Coworking starts at 500 DZD, making it one of the most accessible professional workspaces in the capital. Three domiciliation packages let entrepreneurs register a business address, access meeting rooms, and use coworking desks — with the premium tier including free notary fees for business creation, removing a friction point that has traditionally slowed Algerian startup formation.

Why the Timing Matters

DjazairIA’s September 2025 launch did not happen in a vacuum. The incubator opened just days after Algiers hosted the Intra-African Trade Fair (IATF 2025), which brought thousands of business leaders to the capital and put Algeria’s economic ambitions on continental display. Three months later, the 4th African Startup Conference — also in Algiers — produced the Algiers Declaration, in which African ministers committed to supporting startups in accessing cross-border markets and funding.

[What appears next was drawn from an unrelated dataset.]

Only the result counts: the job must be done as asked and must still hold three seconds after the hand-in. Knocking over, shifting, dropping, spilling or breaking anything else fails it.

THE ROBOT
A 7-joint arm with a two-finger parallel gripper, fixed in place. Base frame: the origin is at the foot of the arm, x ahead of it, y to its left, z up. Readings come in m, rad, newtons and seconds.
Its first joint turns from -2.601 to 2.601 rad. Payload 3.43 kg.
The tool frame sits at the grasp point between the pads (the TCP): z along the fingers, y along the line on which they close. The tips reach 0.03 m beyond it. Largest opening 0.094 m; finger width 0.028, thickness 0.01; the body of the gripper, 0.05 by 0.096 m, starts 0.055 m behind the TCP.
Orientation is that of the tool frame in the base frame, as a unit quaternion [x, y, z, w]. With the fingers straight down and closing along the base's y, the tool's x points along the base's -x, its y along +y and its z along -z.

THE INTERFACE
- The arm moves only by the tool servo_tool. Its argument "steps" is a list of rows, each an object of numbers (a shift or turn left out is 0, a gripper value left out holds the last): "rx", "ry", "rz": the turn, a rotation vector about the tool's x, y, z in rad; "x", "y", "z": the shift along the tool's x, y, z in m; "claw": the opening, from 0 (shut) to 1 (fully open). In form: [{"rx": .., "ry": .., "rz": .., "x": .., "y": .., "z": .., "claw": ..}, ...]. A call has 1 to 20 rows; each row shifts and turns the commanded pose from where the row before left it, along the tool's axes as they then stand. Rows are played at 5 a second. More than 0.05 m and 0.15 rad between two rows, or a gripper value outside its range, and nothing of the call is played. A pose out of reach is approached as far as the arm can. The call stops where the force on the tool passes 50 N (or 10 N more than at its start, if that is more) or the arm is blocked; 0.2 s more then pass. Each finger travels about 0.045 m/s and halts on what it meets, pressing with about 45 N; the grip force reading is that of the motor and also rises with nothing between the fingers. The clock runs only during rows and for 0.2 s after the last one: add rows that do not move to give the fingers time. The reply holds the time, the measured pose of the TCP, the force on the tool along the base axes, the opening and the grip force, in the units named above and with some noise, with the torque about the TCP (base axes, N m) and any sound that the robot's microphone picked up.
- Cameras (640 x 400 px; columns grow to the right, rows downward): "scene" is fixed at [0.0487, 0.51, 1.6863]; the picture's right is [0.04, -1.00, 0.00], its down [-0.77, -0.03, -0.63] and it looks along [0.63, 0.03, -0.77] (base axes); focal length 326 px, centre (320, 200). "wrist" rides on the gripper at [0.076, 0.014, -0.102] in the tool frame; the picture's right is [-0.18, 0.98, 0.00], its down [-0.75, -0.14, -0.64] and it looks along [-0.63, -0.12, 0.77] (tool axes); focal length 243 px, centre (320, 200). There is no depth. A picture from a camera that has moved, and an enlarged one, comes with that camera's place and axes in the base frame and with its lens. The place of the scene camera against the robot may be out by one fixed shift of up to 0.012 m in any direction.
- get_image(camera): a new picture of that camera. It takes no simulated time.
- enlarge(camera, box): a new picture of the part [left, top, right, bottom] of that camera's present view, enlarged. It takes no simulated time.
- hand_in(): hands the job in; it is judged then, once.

The inauguration itself drew high-level government attention: Minister of Knowledge Economy, Startups and Micro-enterprises Noureddine Ouadah and State Secretary to the Foreign Affairs Minister Sofiane Chaib both attended the opening ceremony — a signal that the government sees DjazairIA’s diaspora-powered model as aligned with national strategy.

Algeria’s own National AI Strategy (2025-2030) and Digital Algeria 2030 program are creating institutional tailwinds. Meanwhile, the statistic that roughly 15% of startups created in Algeria have diaspora founders underscores the importance of the bridge DjazairIA is building.

What Comes Next

DjazairIA has already organized its first major event — an AI for Good Hackathon in December 2025, held in partnership with CIC, that drew 15 teams. A networking evening connected the incubator’s community with participants from the African Startup Conference.

The roadmap includes Pitchi 2026, an upcoming pitching program, and AI Bridge, a follow-up initiative designed to give graduates of the incubation programs continued access to the DjazairIA network as they scale independently.

For Algerian founders working on AI-driven solutions, the application process is open: a CV and motivation letter or video sent to [email protected]. The target audience is young entrepreneurs, AI project holders, and tech graduates — precisely the demographic that Algeria produces in abundance but has historically struggled to retain and support.

DjazairIA is not trying to be everything to everyone. It is making a focused bet that AI is Algeria’s highest-leverage opportunity, and that the missing ingredient was never talent — it was infrastructure, mentorship, and international connectivity. With DMZ’s methodology, the diaspora’s networks, and a physical home in the heart of Algiers, the incubator is building exactly that.